# Short task:
Retype the material word for word.

----- Source material -----

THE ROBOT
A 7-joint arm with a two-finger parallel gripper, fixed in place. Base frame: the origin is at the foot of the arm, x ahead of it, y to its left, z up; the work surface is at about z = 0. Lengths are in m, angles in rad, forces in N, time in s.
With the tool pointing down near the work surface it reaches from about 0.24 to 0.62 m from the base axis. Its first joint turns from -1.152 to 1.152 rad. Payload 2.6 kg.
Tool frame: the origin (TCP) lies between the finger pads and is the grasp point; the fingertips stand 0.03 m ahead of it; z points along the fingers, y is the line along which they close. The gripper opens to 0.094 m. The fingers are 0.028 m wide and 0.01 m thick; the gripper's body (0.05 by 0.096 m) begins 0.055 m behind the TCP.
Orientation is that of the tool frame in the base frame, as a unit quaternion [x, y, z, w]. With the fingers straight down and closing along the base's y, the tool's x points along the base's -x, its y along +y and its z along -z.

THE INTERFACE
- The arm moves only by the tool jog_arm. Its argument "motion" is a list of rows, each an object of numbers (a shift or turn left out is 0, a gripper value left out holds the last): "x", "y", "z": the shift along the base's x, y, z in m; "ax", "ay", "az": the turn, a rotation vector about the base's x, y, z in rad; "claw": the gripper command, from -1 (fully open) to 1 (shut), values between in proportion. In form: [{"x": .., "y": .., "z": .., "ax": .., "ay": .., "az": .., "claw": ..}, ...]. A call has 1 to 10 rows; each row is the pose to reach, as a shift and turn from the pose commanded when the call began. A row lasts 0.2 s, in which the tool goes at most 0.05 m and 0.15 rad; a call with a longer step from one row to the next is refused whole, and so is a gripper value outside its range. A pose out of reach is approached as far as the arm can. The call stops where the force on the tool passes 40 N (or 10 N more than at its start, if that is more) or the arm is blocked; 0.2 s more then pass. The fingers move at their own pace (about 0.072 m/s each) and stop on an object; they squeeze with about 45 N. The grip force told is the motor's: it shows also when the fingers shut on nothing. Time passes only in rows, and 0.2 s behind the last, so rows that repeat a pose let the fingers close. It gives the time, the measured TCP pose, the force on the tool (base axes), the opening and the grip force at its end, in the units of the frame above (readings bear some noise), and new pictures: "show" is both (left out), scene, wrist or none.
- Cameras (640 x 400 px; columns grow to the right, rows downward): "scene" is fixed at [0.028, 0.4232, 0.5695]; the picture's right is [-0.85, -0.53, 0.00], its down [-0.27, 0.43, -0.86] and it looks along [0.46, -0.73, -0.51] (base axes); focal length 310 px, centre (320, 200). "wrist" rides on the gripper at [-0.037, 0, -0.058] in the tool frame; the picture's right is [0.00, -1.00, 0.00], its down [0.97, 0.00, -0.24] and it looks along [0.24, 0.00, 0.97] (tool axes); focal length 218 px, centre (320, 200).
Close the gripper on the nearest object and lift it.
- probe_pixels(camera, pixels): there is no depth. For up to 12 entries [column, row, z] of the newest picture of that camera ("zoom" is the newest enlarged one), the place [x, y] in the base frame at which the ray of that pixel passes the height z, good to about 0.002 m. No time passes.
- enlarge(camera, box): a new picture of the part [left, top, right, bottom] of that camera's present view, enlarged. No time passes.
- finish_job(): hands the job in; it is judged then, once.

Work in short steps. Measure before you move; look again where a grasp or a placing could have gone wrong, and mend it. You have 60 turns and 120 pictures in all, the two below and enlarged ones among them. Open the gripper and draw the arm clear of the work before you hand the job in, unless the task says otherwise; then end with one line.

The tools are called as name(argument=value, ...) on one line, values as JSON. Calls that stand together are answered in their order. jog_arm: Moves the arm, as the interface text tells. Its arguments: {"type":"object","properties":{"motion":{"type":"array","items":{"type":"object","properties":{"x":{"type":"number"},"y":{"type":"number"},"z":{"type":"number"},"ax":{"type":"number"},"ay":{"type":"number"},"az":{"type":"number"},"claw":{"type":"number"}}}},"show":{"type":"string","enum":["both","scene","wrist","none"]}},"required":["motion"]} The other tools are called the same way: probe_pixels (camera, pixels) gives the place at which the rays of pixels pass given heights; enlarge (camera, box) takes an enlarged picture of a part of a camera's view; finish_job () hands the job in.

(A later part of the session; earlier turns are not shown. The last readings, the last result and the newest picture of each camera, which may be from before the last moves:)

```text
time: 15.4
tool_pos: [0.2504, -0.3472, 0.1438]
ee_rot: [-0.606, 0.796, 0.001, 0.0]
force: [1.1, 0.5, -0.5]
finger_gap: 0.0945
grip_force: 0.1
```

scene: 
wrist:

-----

# Reply:
THE ROBOT
A 7-joint arm with a two-finger parallel gripper, fixed in place. Base frame: the origin is at the foot of the arm, x ahead of it, y to its left, z up; the work surface is at about z = 0. Lengths are in m, angles in rad, forces in N, time in s.
With the tool pointing down near the work surface it reaches from about 0.24 to 0.62 m from the base axis. Its first joint turns from -1.152 to 1.152 rad. Payload 2.6 kg.
Tool frame: the origin (TCP) lies between the finger pads and is the grasp point; the fingertips stand 0.03 m ahead of it; z points along the fingers, y is the line along which they close. The gripper opens to 0.094 m. The fingers are 0.028 m wide and 0.01 m thick; the gripper's body (0.05 by 0.096 m) begins 0.055 m behind the TCP.
Orientation is that of the tool frame in the base frame, as a unit quaternion [x, y, z, w]. With the fingers straight down and closing along the base's y, the tool's x points along the base's -x, its y along +y and its z along -z.

THE INTERFACE
- The arm moves only by the tool jog_arm. Its argument "motion" is a list of rows, each an object of numbers (a shift or turn left out is 0, a gripper value left out holds the last): "x", "y", "z": the shift along the base's x, y, z in m; "ax", "ay", "az": the turn, a rotation vector about the base's x, y, z in rad; "claw": the gripper command, from -1 (fully open) to 1 (shut), values between in proportion. In form: [{"x": .., "y": .., "z": .., "ax": .., "ay": .., "az": .., "claw": ..}, ...]. A call has 1 to 10 rows; each row is the pose to reach, as a shift and turn from the pose commanded when the call began. A row lasts 0.2 s, in which the tool goes at most 0.05 m and 0.15 rad; a call with a longer step from one row to the next is refused whole, and so is a gripper value outside its range. A pose out of reach is approached as far as the arm can. The call stops where the force on the tool passes 40 N (or 10 N more than at its start, if that is more) or the arm is blocked; 0.2 s more then pass. The fingers move at their own pace (about 0.072 m/s each) and stop on an object; they squeeze with about 45 N. The grip force told is the motor's: it shows also when the fingers shut on nothing. Time passes only in rows, and 0.2 s behind the last, so rows that repeat a pose let the fingers close. It gives the time, the measured TCP pose, the force on the tool (base axes), the opening and the grip force at its end, in the units of the frame above (readings bear some noise), and new pictures: "show" is both (left out), scene, wrist or none.
- Cameras (640 x 400 px; columns grow to the right, rows downward): "scene" is fixed at [0.028, 0.4232, 0.5695]; the picture's right is [-0.85, -0.53, 0.00], its down [-0.27, 0.43, -0.86] and it looks along [0.46, -0.73, -0.51] (base axes); focal length 310 px, centre (320, 200). "wrist" rides on the gripper at [-0.037, 0, -0.058] in the tool frame; the picture's right is [0.00, -1.00, 0.00], its down [0.97, 0.00, -0.24] and it looks along [0.24, 0.00, 0.97] (tool axes); focal length 218 px, centre (320, 200).
Close the gripper on the nearest object and lift it.
- probe_pixels(camera, pixels): there is no depth. For up to 12 entries [column, row, z] of the newest picture of that camera ("zoom" is the newest enlarged one), the place [x, y] in the base frame at which the ray of that pixel passes the height z, good to about 0.002 m. No time passes.
- enlarge(camera, box): a new picture of the part [left, top, right, bottom] of that camera's present view, enlarged. No time passes.
- finish_job(): hands the job in; it is judged then, once.

Work in short steps. Measure before you move; look again where a grasp or a placing could have gone wrong, and mend it. You have 60 turns and 120 pictures in all, the two below and enlarged ones among them. Open the gripper and draw the arm clear of the work before you hand the job in, unless the task says otherwise; then end with one line.

The tools are called as name(argument=value, ...) on one line, values as JSON. Calls that stand together are answered in their order. jog_arm: Moves the arm, as the interface text tells. Its arguments: {"type":"object","properties":{"motion":{"type":"array","items":{"type":"object","properties":{"x":{"type":"number"},"y":{"type":"number"},"z":{"type":"number"},"ax":{"type":"number"},"ay":{"type":"number"},"az":{"type":"number"},"claw":{"type":"number"}}}},"show":{"type":"string","enum":["both","scene","wrist","none"]}},"required":["motion"]} The other tools are called the same way: probe_pixels (camera, pixels) gives the place at which the rays of pixels pass given heights; enlarge (camera, box) takes an enlarged picture of a part of a camera's view; finish_job () hands the job in.

(A later part of the session; earlier turns are not shown. The last readings, the last result and the newest picture of each camera, which may be from before the last moves:)

```text
time: 15.4
tool_pos: [0.2504, -0.3472, 0.1438]
ee_rot: [-0.606, 0.796, 0.001, 0.0]
force: [1.1, 0.5, -0.5]
finger_gap: 0.0945
grip_force: 0.1
```

scene: 
wrist:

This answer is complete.